** Start of RECORDED INFORMATION **

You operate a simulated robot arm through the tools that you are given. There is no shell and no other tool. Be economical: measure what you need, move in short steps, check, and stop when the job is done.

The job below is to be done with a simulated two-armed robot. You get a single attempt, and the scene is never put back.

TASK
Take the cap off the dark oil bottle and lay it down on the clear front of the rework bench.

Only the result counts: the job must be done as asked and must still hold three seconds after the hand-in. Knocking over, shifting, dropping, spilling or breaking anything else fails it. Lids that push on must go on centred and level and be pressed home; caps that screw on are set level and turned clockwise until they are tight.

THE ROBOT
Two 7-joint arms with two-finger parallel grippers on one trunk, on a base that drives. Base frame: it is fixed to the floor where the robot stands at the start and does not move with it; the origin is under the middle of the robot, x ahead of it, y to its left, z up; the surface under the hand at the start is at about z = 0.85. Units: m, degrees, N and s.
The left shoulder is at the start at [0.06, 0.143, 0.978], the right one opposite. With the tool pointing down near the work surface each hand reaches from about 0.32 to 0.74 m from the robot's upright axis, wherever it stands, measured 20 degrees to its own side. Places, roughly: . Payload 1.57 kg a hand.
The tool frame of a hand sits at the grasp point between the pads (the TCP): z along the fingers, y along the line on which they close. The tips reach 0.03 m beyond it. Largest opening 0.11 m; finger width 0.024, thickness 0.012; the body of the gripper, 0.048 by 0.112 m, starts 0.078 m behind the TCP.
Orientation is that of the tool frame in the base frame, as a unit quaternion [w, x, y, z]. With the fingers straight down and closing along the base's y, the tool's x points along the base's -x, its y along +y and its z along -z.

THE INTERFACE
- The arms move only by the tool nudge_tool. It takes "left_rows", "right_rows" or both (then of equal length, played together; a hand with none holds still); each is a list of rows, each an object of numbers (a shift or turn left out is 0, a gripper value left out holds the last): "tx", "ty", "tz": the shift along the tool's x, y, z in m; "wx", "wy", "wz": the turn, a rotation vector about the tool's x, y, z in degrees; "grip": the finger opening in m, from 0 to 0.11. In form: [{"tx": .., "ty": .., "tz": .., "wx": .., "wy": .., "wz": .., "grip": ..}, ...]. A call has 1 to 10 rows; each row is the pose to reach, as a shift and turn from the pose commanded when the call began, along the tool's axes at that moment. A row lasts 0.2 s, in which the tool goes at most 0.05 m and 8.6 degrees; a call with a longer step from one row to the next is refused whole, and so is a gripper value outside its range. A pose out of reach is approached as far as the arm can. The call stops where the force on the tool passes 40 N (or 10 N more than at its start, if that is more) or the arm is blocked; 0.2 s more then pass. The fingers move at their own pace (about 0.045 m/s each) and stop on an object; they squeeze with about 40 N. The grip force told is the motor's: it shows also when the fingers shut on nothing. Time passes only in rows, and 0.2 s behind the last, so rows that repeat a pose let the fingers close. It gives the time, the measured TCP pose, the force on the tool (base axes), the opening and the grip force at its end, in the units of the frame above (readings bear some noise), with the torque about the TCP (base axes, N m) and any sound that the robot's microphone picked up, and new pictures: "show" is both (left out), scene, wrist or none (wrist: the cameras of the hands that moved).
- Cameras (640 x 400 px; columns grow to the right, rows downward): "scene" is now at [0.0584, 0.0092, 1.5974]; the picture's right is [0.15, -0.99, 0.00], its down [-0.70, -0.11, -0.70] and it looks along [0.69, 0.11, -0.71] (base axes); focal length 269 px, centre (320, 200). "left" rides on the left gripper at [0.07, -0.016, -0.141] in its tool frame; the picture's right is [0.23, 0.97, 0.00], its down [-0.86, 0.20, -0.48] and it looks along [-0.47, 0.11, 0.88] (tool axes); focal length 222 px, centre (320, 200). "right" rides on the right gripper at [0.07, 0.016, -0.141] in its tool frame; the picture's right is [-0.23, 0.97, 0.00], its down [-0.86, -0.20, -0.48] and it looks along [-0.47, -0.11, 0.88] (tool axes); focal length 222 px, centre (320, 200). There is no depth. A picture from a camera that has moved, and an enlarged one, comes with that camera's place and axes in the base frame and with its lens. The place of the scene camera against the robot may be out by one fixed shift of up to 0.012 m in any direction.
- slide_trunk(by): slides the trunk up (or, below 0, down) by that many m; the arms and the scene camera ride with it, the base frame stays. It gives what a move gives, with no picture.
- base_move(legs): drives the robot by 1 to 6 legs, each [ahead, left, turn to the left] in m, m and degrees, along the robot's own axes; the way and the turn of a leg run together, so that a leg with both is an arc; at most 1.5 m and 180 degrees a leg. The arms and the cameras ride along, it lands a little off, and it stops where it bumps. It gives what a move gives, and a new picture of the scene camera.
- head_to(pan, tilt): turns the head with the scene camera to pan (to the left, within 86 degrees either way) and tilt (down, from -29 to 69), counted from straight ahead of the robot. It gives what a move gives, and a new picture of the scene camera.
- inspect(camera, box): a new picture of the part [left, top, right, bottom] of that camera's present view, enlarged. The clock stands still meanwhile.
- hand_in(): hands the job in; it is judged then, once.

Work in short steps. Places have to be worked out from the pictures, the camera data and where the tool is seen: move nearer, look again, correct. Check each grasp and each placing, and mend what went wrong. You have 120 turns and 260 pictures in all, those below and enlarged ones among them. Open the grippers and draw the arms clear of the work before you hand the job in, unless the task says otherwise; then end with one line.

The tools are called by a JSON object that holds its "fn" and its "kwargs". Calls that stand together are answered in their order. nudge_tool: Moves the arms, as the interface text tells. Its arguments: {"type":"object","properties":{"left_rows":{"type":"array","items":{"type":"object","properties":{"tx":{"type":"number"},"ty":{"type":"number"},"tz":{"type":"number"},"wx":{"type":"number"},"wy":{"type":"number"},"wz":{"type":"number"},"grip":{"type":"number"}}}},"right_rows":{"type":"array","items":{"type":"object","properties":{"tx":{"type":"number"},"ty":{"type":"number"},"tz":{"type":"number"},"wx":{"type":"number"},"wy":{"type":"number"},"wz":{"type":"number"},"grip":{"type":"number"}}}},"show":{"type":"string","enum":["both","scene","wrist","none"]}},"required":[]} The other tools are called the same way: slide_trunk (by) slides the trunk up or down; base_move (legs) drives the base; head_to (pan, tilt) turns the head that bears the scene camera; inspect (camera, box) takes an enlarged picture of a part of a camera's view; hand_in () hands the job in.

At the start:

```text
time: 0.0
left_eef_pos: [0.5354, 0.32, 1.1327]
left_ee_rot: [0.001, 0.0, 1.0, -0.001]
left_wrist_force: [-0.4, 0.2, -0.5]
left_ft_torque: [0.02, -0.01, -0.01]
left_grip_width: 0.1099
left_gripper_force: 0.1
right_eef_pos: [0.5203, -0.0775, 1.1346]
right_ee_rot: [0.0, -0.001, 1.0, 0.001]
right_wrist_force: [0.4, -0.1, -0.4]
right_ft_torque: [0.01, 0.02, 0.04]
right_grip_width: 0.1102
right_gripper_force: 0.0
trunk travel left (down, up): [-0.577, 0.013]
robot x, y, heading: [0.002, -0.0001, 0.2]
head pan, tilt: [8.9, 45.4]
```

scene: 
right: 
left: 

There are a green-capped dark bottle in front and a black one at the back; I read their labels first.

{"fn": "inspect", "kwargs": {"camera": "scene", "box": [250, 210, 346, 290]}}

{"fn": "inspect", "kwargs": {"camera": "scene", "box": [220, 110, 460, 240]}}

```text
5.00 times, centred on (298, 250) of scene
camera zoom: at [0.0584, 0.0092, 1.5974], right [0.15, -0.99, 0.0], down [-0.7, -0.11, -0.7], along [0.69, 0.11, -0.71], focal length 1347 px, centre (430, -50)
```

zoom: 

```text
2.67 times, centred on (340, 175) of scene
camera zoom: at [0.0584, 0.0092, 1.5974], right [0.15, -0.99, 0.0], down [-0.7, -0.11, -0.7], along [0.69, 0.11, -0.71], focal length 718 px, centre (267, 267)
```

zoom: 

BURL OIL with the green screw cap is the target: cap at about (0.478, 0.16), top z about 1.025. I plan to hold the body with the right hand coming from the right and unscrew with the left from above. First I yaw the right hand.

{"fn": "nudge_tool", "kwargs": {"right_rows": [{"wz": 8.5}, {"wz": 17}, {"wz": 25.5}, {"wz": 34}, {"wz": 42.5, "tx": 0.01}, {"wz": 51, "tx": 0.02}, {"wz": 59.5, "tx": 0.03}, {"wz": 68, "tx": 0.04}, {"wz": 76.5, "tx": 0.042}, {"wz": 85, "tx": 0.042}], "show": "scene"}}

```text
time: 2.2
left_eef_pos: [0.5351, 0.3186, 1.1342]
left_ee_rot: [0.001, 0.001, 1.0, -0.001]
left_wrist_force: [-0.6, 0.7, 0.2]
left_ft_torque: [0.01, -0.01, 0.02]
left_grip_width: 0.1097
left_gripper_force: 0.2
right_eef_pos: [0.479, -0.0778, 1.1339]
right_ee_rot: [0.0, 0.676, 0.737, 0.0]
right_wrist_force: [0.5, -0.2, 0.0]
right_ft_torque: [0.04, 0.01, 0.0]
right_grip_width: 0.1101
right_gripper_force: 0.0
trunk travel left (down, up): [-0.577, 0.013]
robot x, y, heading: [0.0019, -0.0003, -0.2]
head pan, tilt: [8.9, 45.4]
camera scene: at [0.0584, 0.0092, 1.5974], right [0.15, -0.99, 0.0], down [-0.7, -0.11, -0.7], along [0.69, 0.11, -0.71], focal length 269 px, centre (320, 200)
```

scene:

** End of RECORDED INFORMATION **
** Start of TEXT SEGMENT **

2. The building insulation system according to claim 1, wherein
said non-porous outer covering comprises reflective polymeric
plastic material for reflecting thermal energy.
3. The building insulation system according to claim 2, wherein
said reflective polymeric plastic material comprises polymeric
sheet material with reflective metal mixed therein.
4. The building insulation system according to claim 1, wherein
said insulation material comprises at least one material selected
from a group consisting of fiberglass, cellulose, rockwool,
expanded polystyrene, and recycled materials.
5. The building insulation system according to claim 2, further
comprising a wrap for capping a cut end of said bag.
6. The building insulation system according to claim 5, further
comprising at least one adhesive strip for sealing said wrap around
said cut end of said bag.
7. The building insulation system according to claim 1, wherein
said non-porous outer covering comprises reflective polymeric
plastic material for reflecting thermal energy, the system further
comprising a cover flange surrounding a periphery of said bag, the
cover flange being adapted for covering adjacent studs, headers and
footers of a wall frame to thereby provide a moisture/vapor
barrier.
8. A method of forming an energy efficient thermal barrier within a
building, the method comprising the steps of: providing at least
one reflective, non-porous bag adapted to be installed between
adjacent studs in a building wall and insulation material disposed
inside the at least one bag, the at least one bag having a
reflective, non-porous outer covering disposed over the entire bag;
and installing the at least one reflective, non-porous bag in wall
frames in order to form a thermal barrier in the building
maintaining a desired comfort temperature level.
9. The method of forming an energy efficient thermal barrier
according to claim 8, wherein said non-porous outer covering
comprises reflective polymeric plastic for reflecting thermal
energy.
10. The method of forming an energy efficient thermal barrier
according to claim 9, further comprising the steps of: cutting at
least one end of said reflective, non-porous bag to size the same
for a particular wall frame; providing a wrap to cover the cut end
of said bag; and sealing the wrap around the cut end with an
adhesive strip.
11. The method of forming an energy efficient thermal barrier
according to claim 9, further comprising the step of providing a
cover flange surrounding a periphery of said bag, the cover flange
being adapted for covering adjacent studs, headers and footers of
the wall frame to thereby provide a moisture/vapor barrier.
Description
CROSS-REFERENCE TO RELATED APPLICATION
[0001] This application claims the benefit of U.S. Provisional
Patent Application Ser. No. 61/548,099, filed Oct. 17, 2011.
BACKGROUND OF THE INVENTION
[0002] 1. Field of the Invention
[0003] The present invention relates to building construction
systems, and particularly to a building insulation system that
provides improved insulation for maintaining more moderate
temperatures and reducing energy costs.

** End of TEXT SEGMENT **

== TASK 1 ==
Show the exact text of the text segment starting from "6. The building" and stopping at the end of "said cut end of said bag.".
== TASK 2 ==
Go on with the text segment that begins "2. The building" from its last line.

== EXPECTED OUTPUT 1 ==
6. The building insulation system according to claim 5, further
comprising at least one adhesive strip for sealing said wrap around
said cut end of said bag.

== EXPECTED OUTPUT 2 ==
[0004] 2. Description of the Related Art
[0005] Typical building insulation does not have the capacity to
provide the full range of thermal barriers against different
sources of thermal energy. For insulation to perform as well as
possible, the insulation should be able to cope with three forms of
thermal transfer, viz.; conduction, convection and radiation. The
national and worldwide R-values for insulation are generally based
upon only one form of heat transfer, viz., conduction. However,
conduction only represents about 10% of the total thermal forces
acting on a building, the remaining thermal forces being about 25%
for convection and about 65% for radiation. Percentages may vary
due to differences in climate zones. Thus, insulation with a high
R-value provides excellent thermal break or barrier for conduction,
but with no regard to convection and radiation. With about 90% of
the thermal energy contributors not being taken into account in
typical building insulation, this highlights the extent of thermal
inefficiencies existing in homes and other buildings. As a
consequence, these inefficiencies contribute to the high costs of
heating and cooling a building.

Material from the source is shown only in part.